Perched on the sunny Queensland coast 161 miles northeast of Brisbane, Fraser Island is the world's largest sand island and home to one of 2002's world's best beaches. But this World Heritage Site has more to offer than just sun and sand. It's an ecologist's dream, with 640 square miles of unspoiled natural paradise. Rain forests with 1,000-year-old trees sprout from the sand, Australia's second-largest collection of freshwater lakes dot the island and whales frolic in the sheltered waters just off the coast. The island is also teeming with life - 230 species of birds and 25 species of mammals, including wallabies, possums, flying foxes and Eastern Australia's purest breed of dingo, roam the island. Of course, for those more interested in sunbathing than exploring the ecosystem, there is a 75-mile stretch of beach that runs along the island's east coast. Above and beyond the abundance of soft sand, there are a host of water sports as well, from snorkeling to sailing, kayaking, fishing and more.
For nature-loving beach enthusiasts, there may be no better place in the world than Fraser Island. And remote and undeveloped as it is, it still manages to offer lodgings to suit almost any traveler - from the backpacking eco-tourist to the resort-seeker.

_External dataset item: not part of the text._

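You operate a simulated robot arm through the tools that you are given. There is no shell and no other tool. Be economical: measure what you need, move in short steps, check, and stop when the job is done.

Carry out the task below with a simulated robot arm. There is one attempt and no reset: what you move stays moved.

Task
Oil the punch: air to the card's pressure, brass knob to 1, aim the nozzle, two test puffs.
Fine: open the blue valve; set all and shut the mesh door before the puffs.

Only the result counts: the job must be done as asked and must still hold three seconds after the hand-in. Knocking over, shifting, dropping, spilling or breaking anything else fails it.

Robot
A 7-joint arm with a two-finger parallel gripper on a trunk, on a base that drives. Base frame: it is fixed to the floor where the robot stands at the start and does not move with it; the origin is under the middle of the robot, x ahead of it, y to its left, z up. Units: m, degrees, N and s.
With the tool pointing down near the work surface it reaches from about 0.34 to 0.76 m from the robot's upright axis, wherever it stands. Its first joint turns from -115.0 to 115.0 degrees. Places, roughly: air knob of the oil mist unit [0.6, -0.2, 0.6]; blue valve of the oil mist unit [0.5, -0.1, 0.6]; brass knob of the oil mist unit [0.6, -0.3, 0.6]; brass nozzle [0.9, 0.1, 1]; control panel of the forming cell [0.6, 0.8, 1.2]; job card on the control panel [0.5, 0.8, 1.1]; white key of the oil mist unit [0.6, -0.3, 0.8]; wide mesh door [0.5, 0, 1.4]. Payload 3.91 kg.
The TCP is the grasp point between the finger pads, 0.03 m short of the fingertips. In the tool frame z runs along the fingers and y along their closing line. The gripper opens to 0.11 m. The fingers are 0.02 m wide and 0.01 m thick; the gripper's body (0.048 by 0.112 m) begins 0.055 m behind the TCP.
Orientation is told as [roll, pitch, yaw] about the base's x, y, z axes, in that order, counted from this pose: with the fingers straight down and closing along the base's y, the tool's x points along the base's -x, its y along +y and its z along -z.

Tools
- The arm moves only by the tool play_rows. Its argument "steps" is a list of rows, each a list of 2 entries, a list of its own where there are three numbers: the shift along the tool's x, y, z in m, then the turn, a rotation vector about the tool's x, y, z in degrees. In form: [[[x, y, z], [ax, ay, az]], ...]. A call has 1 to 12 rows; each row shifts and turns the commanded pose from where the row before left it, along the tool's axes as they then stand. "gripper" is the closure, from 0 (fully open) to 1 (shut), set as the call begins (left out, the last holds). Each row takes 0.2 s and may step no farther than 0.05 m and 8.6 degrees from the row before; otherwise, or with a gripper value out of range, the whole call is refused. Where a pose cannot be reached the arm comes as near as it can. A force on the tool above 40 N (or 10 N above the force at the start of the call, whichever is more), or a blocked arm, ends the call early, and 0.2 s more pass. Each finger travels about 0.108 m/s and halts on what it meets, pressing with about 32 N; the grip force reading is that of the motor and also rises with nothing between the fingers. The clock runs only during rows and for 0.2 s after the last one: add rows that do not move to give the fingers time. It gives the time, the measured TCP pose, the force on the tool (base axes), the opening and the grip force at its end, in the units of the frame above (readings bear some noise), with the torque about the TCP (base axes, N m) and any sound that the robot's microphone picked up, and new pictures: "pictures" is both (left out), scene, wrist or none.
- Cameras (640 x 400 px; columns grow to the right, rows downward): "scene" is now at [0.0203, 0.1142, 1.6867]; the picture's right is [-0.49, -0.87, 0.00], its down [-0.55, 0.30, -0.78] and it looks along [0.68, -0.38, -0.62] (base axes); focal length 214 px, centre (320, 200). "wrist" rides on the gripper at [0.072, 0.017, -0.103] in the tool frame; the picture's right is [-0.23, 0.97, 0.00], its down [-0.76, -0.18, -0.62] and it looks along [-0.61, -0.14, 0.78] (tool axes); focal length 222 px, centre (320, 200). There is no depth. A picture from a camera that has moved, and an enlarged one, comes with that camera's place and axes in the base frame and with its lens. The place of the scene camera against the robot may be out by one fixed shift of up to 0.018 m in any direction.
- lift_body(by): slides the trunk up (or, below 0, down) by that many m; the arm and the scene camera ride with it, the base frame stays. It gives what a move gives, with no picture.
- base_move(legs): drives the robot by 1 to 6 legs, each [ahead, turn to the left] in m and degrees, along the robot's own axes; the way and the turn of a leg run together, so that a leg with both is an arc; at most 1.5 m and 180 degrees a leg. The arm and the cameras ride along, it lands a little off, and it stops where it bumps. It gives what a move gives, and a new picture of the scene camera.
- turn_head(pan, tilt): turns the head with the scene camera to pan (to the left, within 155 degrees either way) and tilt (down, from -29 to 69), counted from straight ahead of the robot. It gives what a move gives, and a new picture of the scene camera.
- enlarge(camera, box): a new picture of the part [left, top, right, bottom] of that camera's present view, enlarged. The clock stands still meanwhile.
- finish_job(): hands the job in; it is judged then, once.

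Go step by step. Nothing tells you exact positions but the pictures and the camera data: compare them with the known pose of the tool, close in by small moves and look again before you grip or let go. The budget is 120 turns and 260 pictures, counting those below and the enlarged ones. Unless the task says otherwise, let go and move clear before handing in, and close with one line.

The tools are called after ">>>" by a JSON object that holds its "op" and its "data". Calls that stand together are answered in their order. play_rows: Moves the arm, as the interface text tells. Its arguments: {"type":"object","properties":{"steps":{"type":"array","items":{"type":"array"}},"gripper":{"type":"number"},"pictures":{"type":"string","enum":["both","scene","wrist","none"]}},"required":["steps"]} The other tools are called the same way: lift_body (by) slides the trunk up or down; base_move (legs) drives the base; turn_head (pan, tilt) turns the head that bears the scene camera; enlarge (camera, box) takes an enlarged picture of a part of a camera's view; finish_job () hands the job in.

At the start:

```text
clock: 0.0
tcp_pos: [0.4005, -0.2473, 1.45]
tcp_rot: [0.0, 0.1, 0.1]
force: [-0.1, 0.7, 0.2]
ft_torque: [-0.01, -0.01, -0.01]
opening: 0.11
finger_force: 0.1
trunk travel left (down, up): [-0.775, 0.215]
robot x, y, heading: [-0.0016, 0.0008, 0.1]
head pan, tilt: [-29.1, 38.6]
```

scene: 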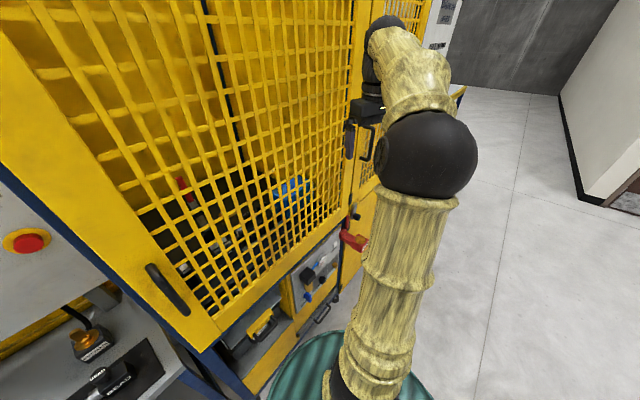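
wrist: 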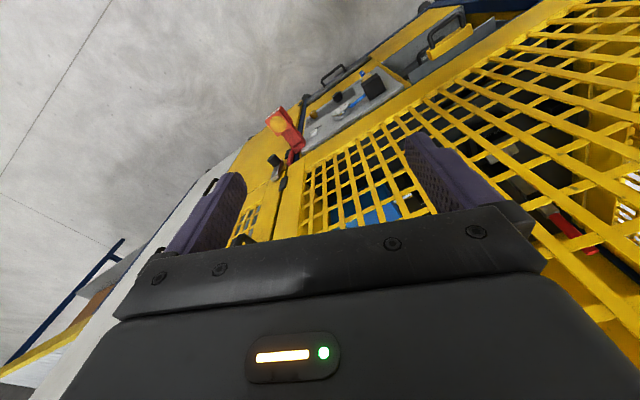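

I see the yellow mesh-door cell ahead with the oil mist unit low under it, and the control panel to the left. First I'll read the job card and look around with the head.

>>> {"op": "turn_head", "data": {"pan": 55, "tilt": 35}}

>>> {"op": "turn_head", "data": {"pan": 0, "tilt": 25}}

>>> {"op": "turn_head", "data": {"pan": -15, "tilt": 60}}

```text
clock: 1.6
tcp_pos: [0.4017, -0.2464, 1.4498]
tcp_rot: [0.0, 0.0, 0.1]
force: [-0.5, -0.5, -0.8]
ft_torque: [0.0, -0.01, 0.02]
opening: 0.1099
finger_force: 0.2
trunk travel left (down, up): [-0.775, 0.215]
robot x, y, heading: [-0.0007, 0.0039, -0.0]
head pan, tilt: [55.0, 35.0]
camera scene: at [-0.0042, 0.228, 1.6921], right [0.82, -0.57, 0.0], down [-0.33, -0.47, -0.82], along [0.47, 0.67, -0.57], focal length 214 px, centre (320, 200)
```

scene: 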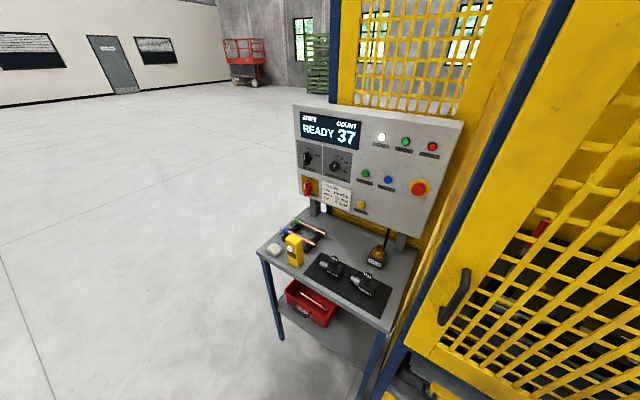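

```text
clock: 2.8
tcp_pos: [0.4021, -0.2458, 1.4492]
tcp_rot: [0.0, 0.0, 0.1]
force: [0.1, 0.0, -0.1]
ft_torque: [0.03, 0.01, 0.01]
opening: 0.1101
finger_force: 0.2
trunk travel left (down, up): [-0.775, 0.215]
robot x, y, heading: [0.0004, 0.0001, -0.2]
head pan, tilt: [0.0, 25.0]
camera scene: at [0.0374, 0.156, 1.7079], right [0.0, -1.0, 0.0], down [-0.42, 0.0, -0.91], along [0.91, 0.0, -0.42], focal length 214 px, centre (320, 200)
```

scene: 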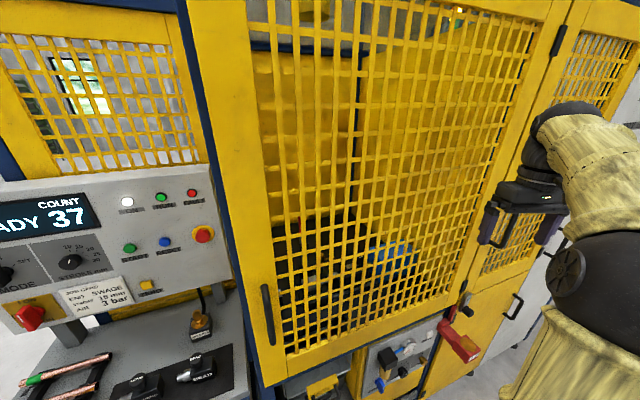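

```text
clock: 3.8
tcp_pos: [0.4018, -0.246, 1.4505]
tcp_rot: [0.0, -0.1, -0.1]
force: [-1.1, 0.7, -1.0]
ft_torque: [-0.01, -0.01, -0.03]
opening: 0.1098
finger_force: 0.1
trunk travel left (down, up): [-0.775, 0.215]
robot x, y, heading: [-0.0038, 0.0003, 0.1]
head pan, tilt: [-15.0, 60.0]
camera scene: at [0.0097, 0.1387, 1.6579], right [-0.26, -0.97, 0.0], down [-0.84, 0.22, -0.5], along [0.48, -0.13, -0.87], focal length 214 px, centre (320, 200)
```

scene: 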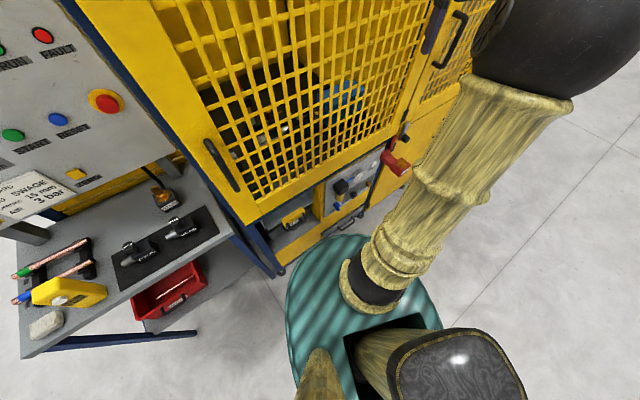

Sunstate and Flight West airlines offer daily flights to Hervey Bay. From there, charter flights and helicopter service offer travel to Fraser Island. Visitors can also reach Fraser Island via ferry. Once on the island, getting around is limited to four-wheel drive vehicles as there are no paved roads.
Fraser Island is on Queensland's Sunshine Coast, which tells you a bit about the weather. Average temperatures tell you more - the maximum temperature from December through March is around 80 degrees Fahrenheit; average low temperature from June through August hovers around 68 degrees Fahrenheit.
Fraser Island is extremely remote and impossible to traverse without a four-wheel drive vehicle. Therefore, its lodging options are limited to one main resort, Kingfisher Bay - which offers everything from rustic to resort lodgings - plus Fraser Island Retreat and Eurong, and a multitude of campsites offered by the national park.
Just as lodging is rather limited, so too is dining. Because getting around isn't easy, most people tend to eat wherever they're staying - either at a resort or by cooking their own meals at their campsite. Either way, visitors will likely get a true taste of Australian cuisine - which has in recent years seen an upsurge in the use of native ingredients, including bush tomatoes, seeds, nuts, lemon myrtle, fungi, and even emu and kangaroo. Such ingredients are usually melded with more common ingredients for a uniquely Australian dining experience. Australia's coastal regions benefit from an abundance of seafood, which means marine life is likely to be a mainstay on Fraser Island menus - from rock lobsters, to prawns (shrimp), abalone, scallops, cod, perch and countless other varieties.
The 75-mile strip of beach on Fraser Island's east coast is also its main thoroughfare, which means driving is for four-wheel drive vehicles only and certain rules apply (such as the sensible warning from locals to avoid driving when high tide is approaching). However, one rule is the same throughout Australia - drivers stay to the left, even when on the beach and there's no handy yellow line to mark the middle of the road.
While You Are There
If visiting between August and October, don't miss the excellent opportunities for whale watching. The sheltered waters of Fraser Island are Australia's whale-watching capital, and magnificent humpbacks can be spotted on the island's western side.
To Fake That You've Been There
Casually mention that Fraser Island's Aboriginal name is "K'Gari," or paradise.